_Aim of the exercise_
Once the pictures are set aside, transcribe the remaining data exactly.

____ Information provided

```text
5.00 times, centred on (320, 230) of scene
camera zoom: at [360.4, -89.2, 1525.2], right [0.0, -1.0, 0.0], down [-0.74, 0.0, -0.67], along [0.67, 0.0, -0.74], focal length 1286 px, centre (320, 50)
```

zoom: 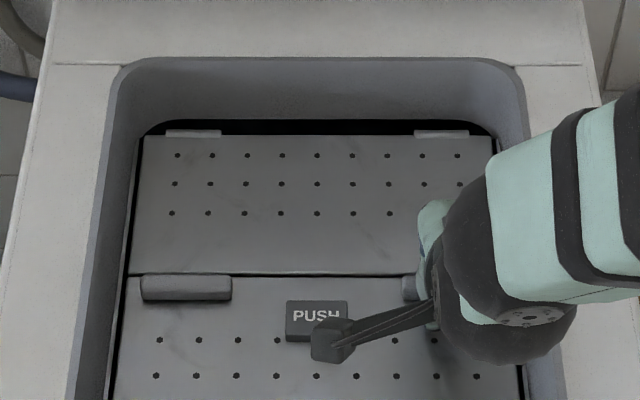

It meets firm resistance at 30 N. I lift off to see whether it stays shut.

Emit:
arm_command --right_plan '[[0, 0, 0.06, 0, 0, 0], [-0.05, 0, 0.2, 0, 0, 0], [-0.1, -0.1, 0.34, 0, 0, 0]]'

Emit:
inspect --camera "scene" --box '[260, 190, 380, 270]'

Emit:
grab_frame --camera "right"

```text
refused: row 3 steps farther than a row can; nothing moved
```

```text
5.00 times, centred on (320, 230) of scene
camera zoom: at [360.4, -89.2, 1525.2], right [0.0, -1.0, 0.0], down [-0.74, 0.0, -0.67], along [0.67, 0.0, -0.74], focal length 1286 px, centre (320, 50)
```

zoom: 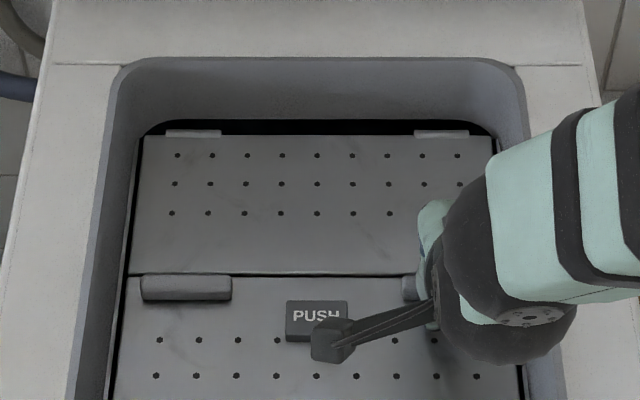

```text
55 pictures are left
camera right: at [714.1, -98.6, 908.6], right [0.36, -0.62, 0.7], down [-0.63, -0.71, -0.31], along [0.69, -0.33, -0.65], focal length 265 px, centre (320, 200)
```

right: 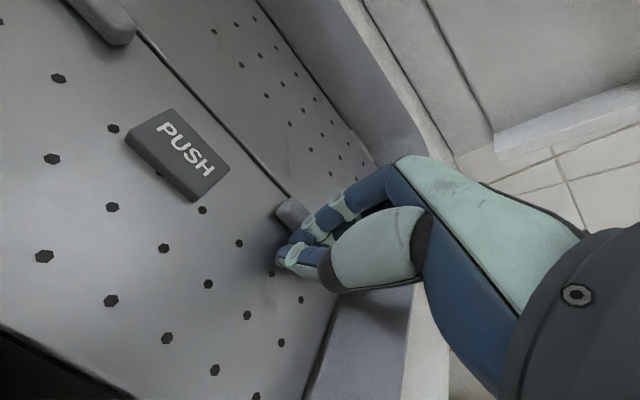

________

_Task solution_
```text
5.00 times, centred on (320, 230) of scene
camera zoom: at [360.4, -89.2, 1525.2], right [0.0, -1.0, 0.0], down [-0.74, 0.0, -0.67], along [0.67, 0.0, -0.74], focal length 1286 px, centre (320, 50)
```

zoom: 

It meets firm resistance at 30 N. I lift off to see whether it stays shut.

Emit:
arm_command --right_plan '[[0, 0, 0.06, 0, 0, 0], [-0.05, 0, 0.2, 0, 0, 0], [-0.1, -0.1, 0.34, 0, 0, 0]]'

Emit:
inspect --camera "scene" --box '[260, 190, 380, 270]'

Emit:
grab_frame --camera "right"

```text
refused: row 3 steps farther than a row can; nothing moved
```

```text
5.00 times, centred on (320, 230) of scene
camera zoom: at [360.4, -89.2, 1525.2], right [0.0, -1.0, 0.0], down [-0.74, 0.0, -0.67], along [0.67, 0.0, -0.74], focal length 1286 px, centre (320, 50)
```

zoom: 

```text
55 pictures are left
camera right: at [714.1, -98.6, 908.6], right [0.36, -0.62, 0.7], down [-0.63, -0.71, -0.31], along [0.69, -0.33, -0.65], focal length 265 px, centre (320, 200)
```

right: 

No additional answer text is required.